Important Notice: The next Morning Energy Blog will be posted on Thursday November 13, 2014.
Good morning. In a volatile session U.S. equities edged higher yesterday with the Dow rising 70 points to 17,555, the S&P 500 up 8 to 2,031 and the Nasdaq closing 18 points higher at 4,638. Ding, ding, ding! The Dow and S&P once again closed at record highs. Domestic equities got some “love” from European equities which closed higher (0.5%) on ECB President Mario Draghi’s comments after the central bank’s meeting indicating he’s ready to release additional measures (central bank speak for QE) in the euro zone to bolster the economy there. On the announcement the euro stumbled to a 2 year low against the greenback hurting commodity prices (you know where I’m going with that!). The ECB’s announcement pushed the U.S. dollar to its highest level since June 2010 against a basket of major currencies. Looks like it might be time to plan that trip to Europe. Better yet, Japan with the yen hitting a 7 year low!
This morning once again Asian markets closed mixed with it seeming the Hang Seng and Shanghai continue to move conversely to the Nikkei. Europe’s major indexes are currently trading on either side of unchanged. This is the first Friday of the month which means the Labor Department releases its Employment Situation Report which ever since the beginning of the Great Recession has been THE report. The report stated employers added 214,000 jobs in October. This was good news and bad news. The bad news is economists were expecting non-farm payrolls to increase by 240,000. The good news is that 1) employers have added at least 200,000 jobs for 9 straight months and 2) August’s and September’s job numbers were revised higher and you regular readers know how much importance I put on revisions for in good times revisions are for the better and in bad times the opposite. The unemployment rate dropped to 5.8% from 5.9% which is the lowest rate since July 2008. A very key statistic that the Fed focuses on for inflationary signals is average hourly pay (AVP) and it is still weak. AVP rose 3¢ in October to $24.57. This is just 2% higher than the AVP 12 months earlier and is barely ahead of the 1.7% inflation rate. Indeed the labor market is improving but the employee still has virtually no bargaining power. Investors and traders are not impressed with the report for the Dow is down 26 points this morning.
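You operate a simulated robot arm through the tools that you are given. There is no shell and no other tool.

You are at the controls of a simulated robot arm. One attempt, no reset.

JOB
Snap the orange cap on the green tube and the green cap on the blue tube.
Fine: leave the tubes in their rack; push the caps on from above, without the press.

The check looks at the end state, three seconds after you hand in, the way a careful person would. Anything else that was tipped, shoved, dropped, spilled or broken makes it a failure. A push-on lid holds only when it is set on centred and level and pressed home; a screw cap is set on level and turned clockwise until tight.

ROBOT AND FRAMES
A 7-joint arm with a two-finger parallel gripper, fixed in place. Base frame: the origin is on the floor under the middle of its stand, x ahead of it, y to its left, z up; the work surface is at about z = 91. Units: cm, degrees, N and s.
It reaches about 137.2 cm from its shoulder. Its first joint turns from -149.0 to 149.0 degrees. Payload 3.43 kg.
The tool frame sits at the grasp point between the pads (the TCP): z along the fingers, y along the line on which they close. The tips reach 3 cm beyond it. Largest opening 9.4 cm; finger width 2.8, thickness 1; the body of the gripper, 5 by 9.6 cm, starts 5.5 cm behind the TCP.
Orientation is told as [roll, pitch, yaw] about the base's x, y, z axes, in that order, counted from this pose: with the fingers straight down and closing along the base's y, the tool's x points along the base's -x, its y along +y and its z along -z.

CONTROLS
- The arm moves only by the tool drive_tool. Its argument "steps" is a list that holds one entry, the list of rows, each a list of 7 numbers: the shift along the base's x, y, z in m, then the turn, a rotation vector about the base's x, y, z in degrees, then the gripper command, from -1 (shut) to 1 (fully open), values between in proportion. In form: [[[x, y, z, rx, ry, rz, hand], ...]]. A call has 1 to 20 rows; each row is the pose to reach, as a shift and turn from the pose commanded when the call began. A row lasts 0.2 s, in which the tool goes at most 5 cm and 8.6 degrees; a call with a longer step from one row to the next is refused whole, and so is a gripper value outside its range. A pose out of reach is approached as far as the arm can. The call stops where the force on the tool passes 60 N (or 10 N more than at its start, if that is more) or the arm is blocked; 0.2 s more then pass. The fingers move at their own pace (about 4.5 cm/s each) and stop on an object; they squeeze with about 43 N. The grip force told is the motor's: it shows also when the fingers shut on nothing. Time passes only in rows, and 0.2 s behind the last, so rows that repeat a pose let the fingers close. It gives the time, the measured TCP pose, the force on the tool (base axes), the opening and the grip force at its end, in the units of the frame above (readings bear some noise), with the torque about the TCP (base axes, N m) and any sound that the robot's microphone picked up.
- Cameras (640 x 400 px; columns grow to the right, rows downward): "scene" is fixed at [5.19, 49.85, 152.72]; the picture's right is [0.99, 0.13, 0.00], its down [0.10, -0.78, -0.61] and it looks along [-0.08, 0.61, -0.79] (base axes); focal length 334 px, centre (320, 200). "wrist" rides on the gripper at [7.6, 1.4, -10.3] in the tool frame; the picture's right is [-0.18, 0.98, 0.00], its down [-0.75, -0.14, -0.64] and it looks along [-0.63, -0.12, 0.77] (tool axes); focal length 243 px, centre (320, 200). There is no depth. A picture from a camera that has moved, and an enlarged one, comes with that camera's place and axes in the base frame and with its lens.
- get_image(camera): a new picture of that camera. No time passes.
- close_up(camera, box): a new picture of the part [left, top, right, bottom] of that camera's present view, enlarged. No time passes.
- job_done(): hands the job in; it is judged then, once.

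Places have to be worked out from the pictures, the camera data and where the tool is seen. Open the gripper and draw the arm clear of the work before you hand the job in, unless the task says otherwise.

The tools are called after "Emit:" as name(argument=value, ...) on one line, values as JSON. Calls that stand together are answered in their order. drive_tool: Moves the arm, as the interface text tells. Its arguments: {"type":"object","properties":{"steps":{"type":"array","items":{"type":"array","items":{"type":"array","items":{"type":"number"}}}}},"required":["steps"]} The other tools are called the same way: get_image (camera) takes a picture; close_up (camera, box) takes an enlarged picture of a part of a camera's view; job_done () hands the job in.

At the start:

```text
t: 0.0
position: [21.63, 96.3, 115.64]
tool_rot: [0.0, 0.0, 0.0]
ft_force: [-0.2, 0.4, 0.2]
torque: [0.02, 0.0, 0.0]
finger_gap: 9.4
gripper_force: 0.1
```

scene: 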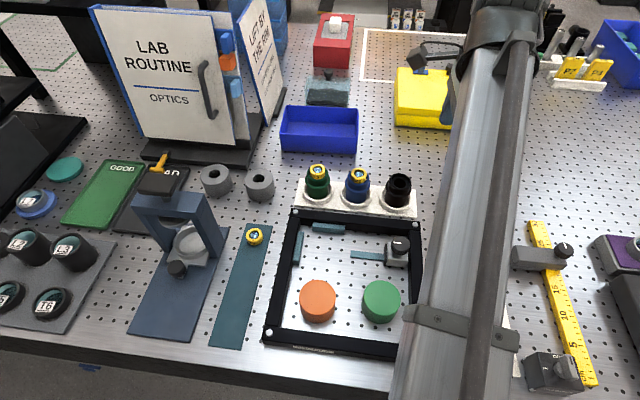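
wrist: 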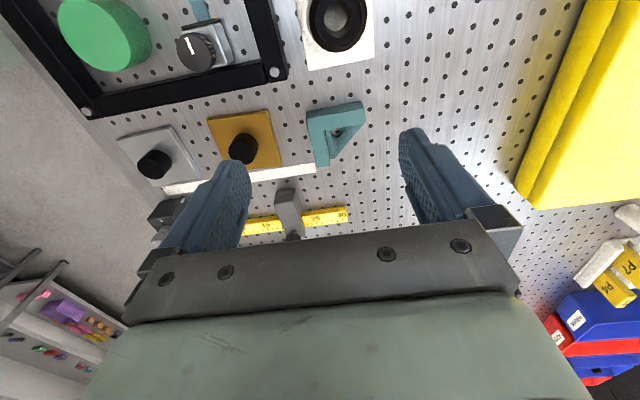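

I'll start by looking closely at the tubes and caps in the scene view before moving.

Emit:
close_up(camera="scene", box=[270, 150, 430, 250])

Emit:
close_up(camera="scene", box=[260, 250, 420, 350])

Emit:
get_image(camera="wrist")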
Ample supply and the strong U.S. dollar are bad enough for the oil bulls but add in China’s report that its service sector growth weakened in October and it’s down ya go. Yesterday WTI lost 77¢ to $77.91 while Brent managed to “only” lose 9¢ to $82.86. Brent is down nearly 30% from its high in June and is near a four year low. This morning oil is bouncing up $0.83 because our ex-KGB “friend” may be up to his old tricks. Unconfirmed reports are that a Russian military convoy has entered Ukraine. This falls under my category mentioned earlier this week of “geopolitical events.” Mr. Putin is getting squeezed and may be like a raccoon backed into a corner (I don’t know if you’ve ever come across one of these varmints but you don’t want to mess with them. They have sharp claws, sharp teeth and are downright mean!) So how do I know Mr. Putin is “feel’n it?” Because the Russian ruble is down nearly 34% in just 3 months! Folks, if a currency moves 5% over the course of a year it’s a big move in the Fx market. The ruble’s move is monumental! The lower price of oil and sanctions are indeed having a detrimental effect. Russia’s central bank reserves have fallen for the 11th week in a row and last week’s decline was the largest weekly decline since last spring. And this comes after the bank said it was suspending operations to support the ruble. Now for the record Russia’s reserves were large prior to the “invasion” of Ukraine and her credit rating was vaunted only a short while ago. That being said I’m sure the credit agencies are “running their numbers.”
Courtesy of MDA Information Systems LLC
The EIA released its weekly natural gas storage report showing 91 Bcf was injected last week which compares to last year’s 35 Bcf last year and the 5 year average of 42 Bcf. Inventories are now 6.2% below last year and 6.9% below the 5 year average. The expectation was for an injection of 87 Bcf and the market immediately sold off. And then everyone revisited the weather forecast and said “buy it!” and natty proceeded to run closing up 21¢ on the day at $4.404. Here’s some amazing data for you. Last Monday, 10/27, natty traded the low of the year at $3.541. Only 8 trading sessions later, yesterday, natural gas traded a high of $4.457. That’s up $0.916, or 26%! I’m going to say it again, you (or I!) must continually be watching the market for if you begin the supply renewal process when you see the opportunity, you will miss the opportunity.
The weather forecast again came in colder this morning but natty is trading down 4.2¢. I guarantee you this is traders taking profits ahead of the weekend. Have a nice weekend.